(Courtesy of Oscilloscope Laboratories)

Manners. Ah, manners. Where did they go?

Our American purchase on this inflamed topic is currently shaped by such discouraging realities as online trolling, rampant partisan political bitterness, and the advent of a presidential bellicosity wantonly laying waste to long-established behavioral norms. When exactly did we all start being so rude?

For many a tennis fan looking back, John McEnroe looms as the canary in the coal mine of manners. In his incessant ranting, his brazen self-absorption, and his furious insistence on turning everyone around him (opponents, spectators, line judges, the press) into enemies, he was a proto-Trump of the tennis court. His rise capped the Americanization of the twentieth century, and of an oh-so-very British sport, that left the gentleman’s code in ruins.

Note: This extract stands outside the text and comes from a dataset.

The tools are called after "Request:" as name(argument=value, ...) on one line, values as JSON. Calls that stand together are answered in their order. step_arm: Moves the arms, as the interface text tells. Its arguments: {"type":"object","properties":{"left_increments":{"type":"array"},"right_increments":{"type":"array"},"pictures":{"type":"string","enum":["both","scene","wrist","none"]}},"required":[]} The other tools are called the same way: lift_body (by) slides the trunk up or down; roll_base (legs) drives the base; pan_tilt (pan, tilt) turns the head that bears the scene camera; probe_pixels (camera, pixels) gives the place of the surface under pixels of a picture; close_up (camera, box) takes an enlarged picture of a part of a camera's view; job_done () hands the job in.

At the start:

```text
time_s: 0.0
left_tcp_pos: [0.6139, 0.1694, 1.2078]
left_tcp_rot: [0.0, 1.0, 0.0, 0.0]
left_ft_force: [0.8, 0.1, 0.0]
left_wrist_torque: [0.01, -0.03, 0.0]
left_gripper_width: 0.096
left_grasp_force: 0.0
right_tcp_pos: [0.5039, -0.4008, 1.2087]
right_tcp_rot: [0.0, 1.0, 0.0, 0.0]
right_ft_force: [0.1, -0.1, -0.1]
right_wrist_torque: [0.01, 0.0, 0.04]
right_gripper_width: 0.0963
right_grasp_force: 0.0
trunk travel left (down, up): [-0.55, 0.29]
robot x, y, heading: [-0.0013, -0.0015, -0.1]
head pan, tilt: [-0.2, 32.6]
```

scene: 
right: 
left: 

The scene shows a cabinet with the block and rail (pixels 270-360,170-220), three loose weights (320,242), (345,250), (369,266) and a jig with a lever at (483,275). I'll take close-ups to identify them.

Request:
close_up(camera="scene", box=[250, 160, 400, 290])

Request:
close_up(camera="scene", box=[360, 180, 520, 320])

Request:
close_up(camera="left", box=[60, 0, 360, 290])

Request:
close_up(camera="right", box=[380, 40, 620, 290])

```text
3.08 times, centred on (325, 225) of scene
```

Earlier this year saw Janus Metz’s Borg vs McEnroe, a biopic that used the epic 1980 Wimbledon final as a means for exploring its antagonists’ diametrically opposed personalities: the brooding, stoical Swede versus the profane and volcanic American. But parlaying a tennis match into a feature film proved difficult, and the movie’s attempts to arrogate drama were laughable—including tense scenes of Borg being shuttled about in automobiles by grim handlers, as if in a spy exchange at Checkpoint Charlie. Such struggles raised the question: How much meaning can you wring from a tennis match?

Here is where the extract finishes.